Change is possible, but it starts with mindfulness. The hardest part of change is not repeating what we have done before. Almost half of the decisions we make each day aren’t conscious ones. They are made out of habit. To free-up cognitive bandwidth, our conscious mind pawns-off repetitive tasks. This system relieves our conscious mind from having to make countless decisions. This arrangement allows us to avoid decision fatigue and mental exhaustion. The downside is that we aren’t mindful of our habits. Bad habits are dangerous because we don’t give them much thought. We encounter a trigger and execute a learned response. In the early 1990s, MIT Researchers studying the brain activity of rats navigating a maze made a surprising discovery. As the rats navigated the maze for the 100th time and zipped through it faster and faster, their brain activity quieted. During the initial phase of the experiment, when the mice were learning the maze, their brains were exploding with activity, but now their minds were only active at the beginning and end of the routine. The process of learning a new routine requires both the prefrontal cortex and the basal ganglia to work. The cerebral cortex is guiding the action, while the basal ganglia are learning the pattern. Once the routine has been performed enough times, the basal ganglia can perform the routine without any guidance from the prefrontal cortex.
Our basal ganglia learn patterns and convert the sequences of actions into automated routines. This is known as chunking. These routines are stored in our basal ganglia, waiting for a cue in the environment to be initiated.
Every habit has a Cue, a Routine, and a Reward. Our mind identifies the Cue, a physical, mental, or emotional trigger, then it executes a conditioned Routine to receive a Reward. In this case, the rat encounters the Cue, it hears a click and sees the maze partition disappear. The Cue initiates the Routine, and the rat runs through the maze in a memorized sequence of turns. At the end of the Routine, the rat receives his chocolate Reward.
Our brain relies on routines stored in our primitive brain to conserve mental energy, but it needs to decide which Routine to perform and when to perform it. The initial spike in brain activity is the rat determining which Routine to perform. Once the rat decides, it’s decision centers quiet, their basal ganglia take over, navigating the maze quicker than when it was slowed down by conscious thought. At the end of the exercise, when the rat sees the reward, the brain jolts itself awake. It makes sure that the pattern unfolded as anticipated. Habits are a four-step process. First, there is a Cue that stimulates a Craving and triggers a Routine. Then there is a conditioned Routine, stored in our basal ganglia, that we execute to satisfy our Craving.

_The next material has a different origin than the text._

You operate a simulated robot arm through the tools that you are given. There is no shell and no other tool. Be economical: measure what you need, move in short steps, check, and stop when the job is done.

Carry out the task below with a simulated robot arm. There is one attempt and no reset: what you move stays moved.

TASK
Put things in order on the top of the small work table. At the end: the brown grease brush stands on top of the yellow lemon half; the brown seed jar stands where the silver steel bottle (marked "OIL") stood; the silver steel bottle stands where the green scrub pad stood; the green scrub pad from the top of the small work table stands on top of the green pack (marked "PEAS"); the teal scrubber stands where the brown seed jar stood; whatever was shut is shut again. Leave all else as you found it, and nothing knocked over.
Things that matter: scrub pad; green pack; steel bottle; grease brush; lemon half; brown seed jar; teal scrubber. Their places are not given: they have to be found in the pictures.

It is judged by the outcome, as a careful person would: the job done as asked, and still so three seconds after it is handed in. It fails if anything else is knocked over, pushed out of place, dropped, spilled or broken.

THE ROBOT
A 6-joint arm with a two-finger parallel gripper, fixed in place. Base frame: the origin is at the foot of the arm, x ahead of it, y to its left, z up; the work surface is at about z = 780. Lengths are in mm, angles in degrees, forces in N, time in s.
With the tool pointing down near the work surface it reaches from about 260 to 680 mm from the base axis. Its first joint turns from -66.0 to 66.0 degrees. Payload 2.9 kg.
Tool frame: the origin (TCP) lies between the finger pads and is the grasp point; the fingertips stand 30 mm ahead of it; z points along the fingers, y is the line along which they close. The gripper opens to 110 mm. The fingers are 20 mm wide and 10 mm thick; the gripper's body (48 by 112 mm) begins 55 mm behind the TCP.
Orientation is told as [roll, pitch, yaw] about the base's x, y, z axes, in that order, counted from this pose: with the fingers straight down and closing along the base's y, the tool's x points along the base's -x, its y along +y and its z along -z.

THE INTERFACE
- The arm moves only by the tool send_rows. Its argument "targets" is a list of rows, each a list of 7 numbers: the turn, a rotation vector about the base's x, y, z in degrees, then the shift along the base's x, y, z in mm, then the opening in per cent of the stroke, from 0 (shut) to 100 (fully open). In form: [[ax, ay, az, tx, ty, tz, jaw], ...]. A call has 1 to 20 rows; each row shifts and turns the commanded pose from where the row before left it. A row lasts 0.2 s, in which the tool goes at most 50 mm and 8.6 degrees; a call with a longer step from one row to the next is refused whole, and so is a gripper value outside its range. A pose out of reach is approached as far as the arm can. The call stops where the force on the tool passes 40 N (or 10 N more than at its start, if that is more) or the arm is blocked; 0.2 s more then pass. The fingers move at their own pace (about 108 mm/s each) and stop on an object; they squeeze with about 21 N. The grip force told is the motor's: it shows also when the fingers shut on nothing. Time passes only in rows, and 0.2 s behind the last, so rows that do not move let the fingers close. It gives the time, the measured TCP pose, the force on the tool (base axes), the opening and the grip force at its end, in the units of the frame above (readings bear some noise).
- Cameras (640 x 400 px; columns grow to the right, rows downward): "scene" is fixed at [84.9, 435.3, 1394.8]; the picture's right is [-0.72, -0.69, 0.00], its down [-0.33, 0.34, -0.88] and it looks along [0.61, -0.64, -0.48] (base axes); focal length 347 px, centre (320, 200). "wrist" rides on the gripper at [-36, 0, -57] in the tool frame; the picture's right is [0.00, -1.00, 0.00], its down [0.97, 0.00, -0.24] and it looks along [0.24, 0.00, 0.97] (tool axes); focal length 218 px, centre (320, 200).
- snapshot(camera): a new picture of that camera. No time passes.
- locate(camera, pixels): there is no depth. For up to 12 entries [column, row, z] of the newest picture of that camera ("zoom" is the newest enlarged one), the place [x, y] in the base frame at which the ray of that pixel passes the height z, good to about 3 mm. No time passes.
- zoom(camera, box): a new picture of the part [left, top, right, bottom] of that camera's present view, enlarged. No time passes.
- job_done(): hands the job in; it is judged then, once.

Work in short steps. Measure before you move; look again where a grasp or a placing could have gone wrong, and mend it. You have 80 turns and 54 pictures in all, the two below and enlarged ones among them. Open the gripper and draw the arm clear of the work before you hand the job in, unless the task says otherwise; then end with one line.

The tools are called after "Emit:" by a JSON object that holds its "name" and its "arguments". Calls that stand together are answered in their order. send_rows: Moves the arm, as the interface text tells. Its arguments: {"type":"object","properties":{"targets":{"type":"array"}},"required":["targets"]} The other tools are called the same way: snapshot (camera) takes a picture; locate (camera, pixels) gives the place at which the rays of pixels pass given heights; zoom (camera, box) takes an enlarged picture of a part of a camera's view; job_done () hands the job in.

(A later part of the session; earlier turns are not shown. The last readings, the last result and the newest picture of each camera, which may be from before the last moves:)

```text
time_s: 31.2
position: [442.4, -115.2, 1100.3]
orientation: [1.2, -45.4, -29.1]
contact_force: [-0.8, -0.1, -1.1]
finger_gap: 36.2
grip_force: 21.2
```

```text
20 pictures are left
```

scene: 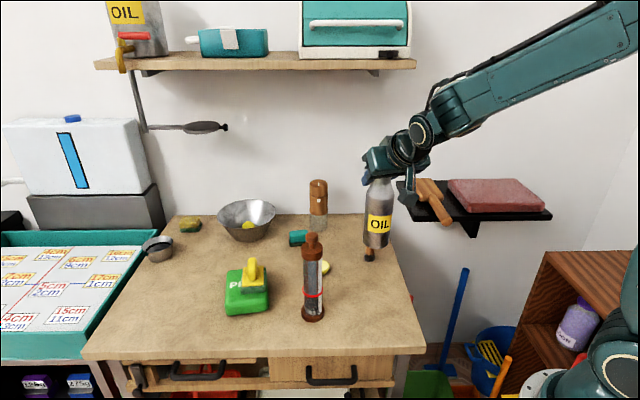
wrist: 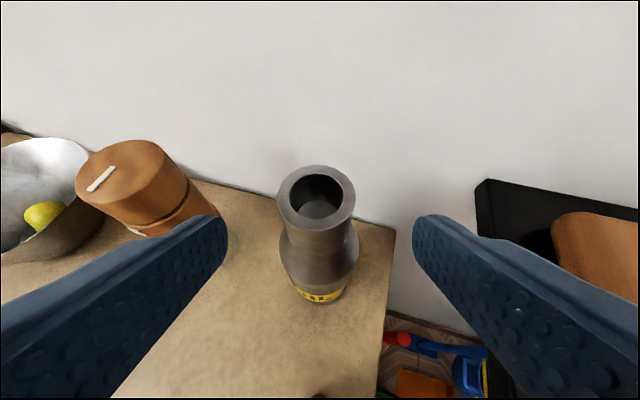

Finally, there is a Reward that reinforces the habit by causing our brain to judge the routine worth remembering and repeating. This explains the pattern of brain activity the researchers observed, and it helps explain why habits are so valuable and potentially dangerous. Ann Graybiel, one of the scientists who oversaw many of the basal ganglia experiments, said, “Habits never really disappear. They’re encoded into the structures of our brain, and that’s a huge advantage for us because it would be awful if we had to relearn how to drive after every vacation. The problem is that your brain can’t tell the difference between bad and good habits, and so if you have a bad one, it’s always lurking there, waiting for the right cues and rewards.[i] “If a learned pattern remains in the brain after the behavior is extinguished, maybe that’s why it’s so difficult to change a habit. It is as though somehow, the brain retains a memory of the habit context, and this pattern can be triggered if the right habit cues come back,” Graybiel said. “This situation is familiar to anyone who is trying to lose weight or to control a well-engrained habit. Just the sight of a piece of chocolate cake can reset all those good intentions.”[ii]

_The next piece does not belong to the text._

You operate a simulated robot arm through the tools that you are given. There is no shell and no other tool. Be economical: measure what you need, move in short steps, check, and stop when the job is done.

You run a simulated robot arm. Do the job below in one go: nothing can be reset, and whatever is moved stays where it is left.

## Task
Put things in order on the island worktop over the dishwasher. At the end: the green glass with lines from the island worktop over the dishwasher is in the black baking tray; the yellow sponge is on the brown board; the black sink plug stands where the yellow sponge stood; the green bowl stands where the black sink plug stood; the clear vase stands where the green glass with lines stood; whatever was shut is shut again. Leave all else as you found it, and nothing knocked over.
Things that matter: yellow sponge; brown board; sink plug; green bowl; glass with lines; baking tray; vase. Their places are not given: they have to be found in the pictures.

Unfortunately, bad habits are the easiest type of habit to restart because they provide immediate gratification. While we have evolved as a species, our reward system hasn’t. It still heavily favors immediate gratification. And as I said earlier, our primitive brain, where all habits reside, is a hedonistic fellow whose goals don’t extend past a few minutes. Habits are dangerous because they remove us from the decision-making process. Our conscious mind goes asleep. This is a blessing in the case of good habits, a curse in the case of bad ones. Habits are the building blocks of self-creation. Habits form us as much as we form them. This is the reason why Aristotle said, “We are what we repeatedly do. Excellence, then, is not an act, but a habit.” No one is born great. If you study anyone that has accomplished great success, you will discover daily rituals that lead to the development of their talents.

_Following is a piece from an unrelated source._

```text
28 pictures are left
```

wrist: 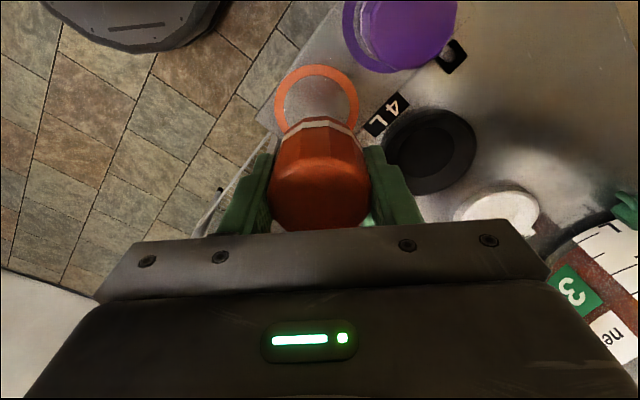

“Awareness is the greatest agent for change.” Eckhart Tolle
The hardest part of breaking a bad habit is knowing when we aren’t making a deliberate choice, but rather one out of habit. We must force our cerebral cortex to participate in the decision-making process, or we will be stuck repeating bad habits. Mindfulness is the key. “If there is a secret for greater self-control, the science points to one thing: the power of paying attention. It’s training the mind to recognize when you’re making a choice, rather than running on autopilot.” Kelly McGonigal.
[i] Charles, Duhigg, The Power of Habit: Why We Do What We Do in Life and Business, Random House Trade Paperbacks (January 7, 2014).
[ii] Cathryn M. Delude, “Brain researchers explain why old habits die hard”, News Office Correspondent October 19, 2005.